Using fuel cell vehicles and hydrogen from zero-carbon sources such as renewable power or nuclear energy has a cost of avoided carbon dioxide of more than $600 a metric ton, which is more than a factor of ten higher than most other strategies being considered today.

If we lived in some imaginary post-partisan Bizarro world where we had the prospect of spending as much money on clean energy as we ought to based on the realities of climate science and peak oil, then cutting the hydrogen doesn’t wouldn’t be needed.  We’d just increase the R&D and deployment programs for energy efficiency and renewable energy and electric drive vehicles several times.

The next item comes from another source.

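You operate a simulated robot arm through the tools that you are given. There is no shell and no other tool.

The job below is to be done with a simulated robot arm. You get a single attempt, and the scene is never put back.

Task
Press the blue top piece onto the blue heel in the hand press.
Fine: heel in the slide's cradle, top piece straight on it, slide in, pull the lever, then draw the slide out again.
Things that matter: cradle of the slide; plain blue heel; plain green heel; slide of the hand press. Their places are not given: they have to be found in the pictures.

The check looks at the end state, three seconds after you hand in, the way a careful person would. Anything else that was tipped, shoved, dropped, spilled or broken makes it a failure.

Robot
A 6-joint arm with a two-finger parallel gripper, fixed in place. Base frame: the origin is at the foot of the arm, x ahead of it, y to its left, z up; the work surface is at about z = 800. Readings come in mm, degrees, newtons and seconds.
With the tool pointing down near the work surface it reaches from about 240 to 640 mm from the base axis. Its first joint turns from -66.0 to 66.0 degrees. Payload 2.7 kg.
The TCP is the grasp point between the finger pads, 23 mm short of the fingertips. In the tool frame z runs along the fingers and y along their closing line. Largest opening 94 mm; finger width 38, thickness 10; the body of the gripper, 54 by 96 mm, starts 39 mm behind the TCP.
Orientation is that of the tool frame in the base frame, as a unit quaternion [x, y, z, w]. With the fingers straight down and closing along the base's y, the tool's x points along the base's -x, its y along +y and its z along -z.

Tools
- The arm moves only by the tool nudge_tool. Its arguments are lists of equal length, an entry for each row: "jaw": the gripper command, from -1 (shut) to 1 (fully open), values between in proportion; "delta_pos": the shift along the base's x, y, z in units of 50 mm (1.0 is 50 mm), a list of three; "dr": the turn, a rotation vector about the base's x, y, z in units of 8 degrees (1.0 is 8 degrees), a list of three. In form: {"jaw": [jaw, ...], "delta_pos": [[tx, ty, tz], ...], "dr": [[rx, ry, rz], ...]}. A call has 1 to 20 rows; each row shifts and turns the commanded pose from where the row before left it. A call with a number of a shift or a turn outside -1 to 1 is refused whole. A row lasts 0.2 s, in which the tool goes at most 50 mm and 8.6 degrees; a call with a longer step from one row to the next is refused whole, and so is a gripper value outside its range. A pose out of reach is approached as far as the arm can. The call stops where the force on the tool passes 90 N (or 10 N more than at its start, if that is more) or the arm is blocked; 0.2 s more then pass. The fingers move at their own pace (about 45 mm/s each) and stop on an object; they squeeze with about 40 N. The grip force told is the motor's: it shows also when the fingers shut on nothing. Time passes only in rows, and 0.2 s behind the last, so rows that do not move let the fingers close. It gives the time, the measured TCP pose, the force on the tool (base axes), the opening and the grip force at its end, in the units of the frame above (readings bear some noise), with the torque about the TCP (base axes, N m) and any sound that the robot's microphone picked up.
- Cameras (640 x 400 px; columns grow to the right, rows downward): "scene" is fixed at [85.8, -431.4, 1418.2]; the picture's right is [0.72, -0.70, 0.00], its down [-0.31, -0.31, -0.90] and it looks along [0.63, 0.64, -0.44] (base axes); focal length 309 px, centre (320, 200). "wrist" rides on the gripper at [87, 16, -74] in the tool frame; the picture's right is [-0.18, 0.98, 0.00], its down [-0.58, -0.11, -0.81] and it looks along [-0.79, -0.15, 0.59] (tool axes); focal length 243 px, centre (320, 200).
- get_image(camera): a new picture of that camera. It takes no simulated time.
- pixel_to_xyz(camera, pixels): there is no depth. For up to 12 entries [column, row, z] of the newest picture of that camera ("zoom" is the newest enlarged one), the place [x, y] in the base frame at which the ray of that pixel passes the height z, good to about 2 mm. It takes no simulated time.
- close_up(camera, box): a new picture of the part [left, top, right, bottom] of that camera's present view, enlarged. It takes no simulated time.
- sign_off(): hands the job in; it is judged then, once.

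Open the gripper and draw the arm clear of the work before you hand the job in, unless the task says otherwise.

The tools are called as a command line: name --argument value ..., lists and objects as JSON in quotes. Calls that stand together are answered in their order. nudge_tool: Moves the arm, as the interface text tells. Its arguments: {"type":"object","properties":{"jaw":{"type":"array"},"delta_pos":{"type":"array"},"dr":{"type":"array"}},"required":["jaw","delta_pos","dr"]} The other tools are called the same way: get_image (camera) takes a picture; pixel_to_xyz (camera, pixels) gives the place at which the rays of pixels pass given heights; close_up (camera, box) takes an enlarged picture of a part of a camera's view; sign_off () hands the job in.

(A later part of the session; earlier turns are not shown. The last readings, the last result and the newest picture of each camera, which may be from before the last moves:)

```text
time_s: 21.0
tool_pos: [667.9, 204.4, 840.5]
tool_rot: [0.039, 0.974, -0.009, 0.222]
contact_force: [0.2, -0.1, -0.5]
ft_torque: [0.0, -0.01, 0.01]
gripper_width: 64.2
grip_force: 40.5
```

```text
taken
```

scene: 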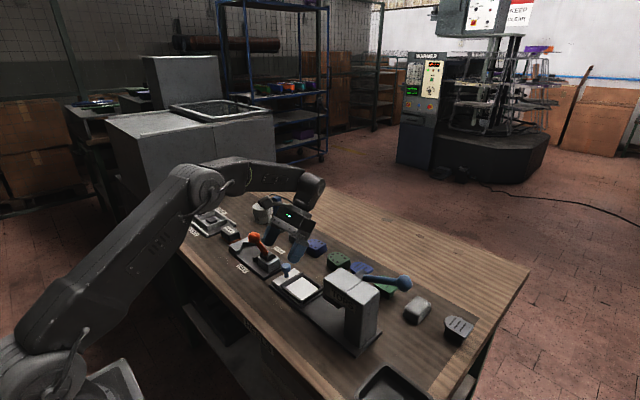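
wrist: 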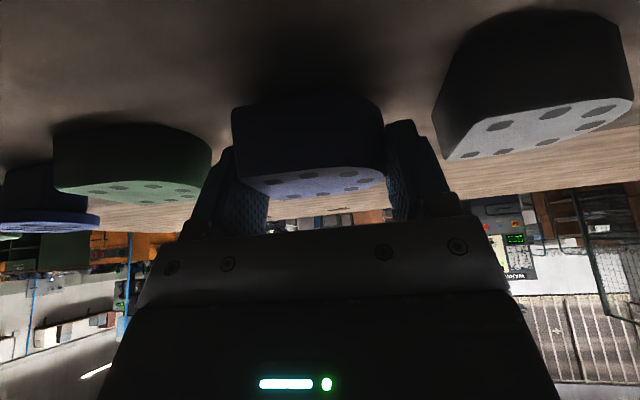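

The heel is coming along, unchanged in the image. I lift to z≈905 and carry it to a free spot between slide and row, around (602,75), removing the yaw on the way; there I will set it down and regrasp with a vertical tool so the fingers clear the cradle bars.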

Similarly, if the anti-science, pro-pollution conservatives and their enablers hadn’t killed the climate and clean energy jobs bill, again, we would have had more than enough money to fund even the implausible clean energy strategies.

But we’ve entered a period where political and budget realities mean we have to focus resources on the clean energy technologies and low carbon strategies that deliver the biggest bang for the buck.  Hydrogen not only has massive technological problems that will require large amounts of continued R&D funding.  It has a staggering infrastructure costs that would require tens if not hundreds of billions of dollars to jumpstart a genuine hydrogen economy.

The one state in this country that was seriously contemplating even a modest infrastructure came to its senses and essentially abandoned their effort (see “California Hydrogen Highway R.I.P”).

There simply isn’t a prospect that anybody is going to fund the thousands of low-carbon hydrogen fueling stations needed to make an initial introduction of the vehicles plausible, let alone the tens of thousands of low-carbon fueling stations required to make mass entry of the vehicles viable.

As Washington Post piece, “Don’t bet on a hydrogen car anytime soon” explained, hydrogen cars are a “techno-turkey,” and the research program is “stupendously difficult and probably pointless.”

Kudos to Obama and Chu for trying again to put some rationality into the budget of the efficiency and renewable office that I once helped run — where, ironically enough, I was probably the biggest supporter of hydrogen fuel cell research and worked hard to stop the auto companies from slashing the program prematurely.   But after 15 years and some $2 billion in R&D, with remarkably little to show for it — especially in infrastructure or vehicles on the road — while other technologies, notably electric drive vehicles, have made remarkable advances, it’s time to pull the plug on hydrogen cars.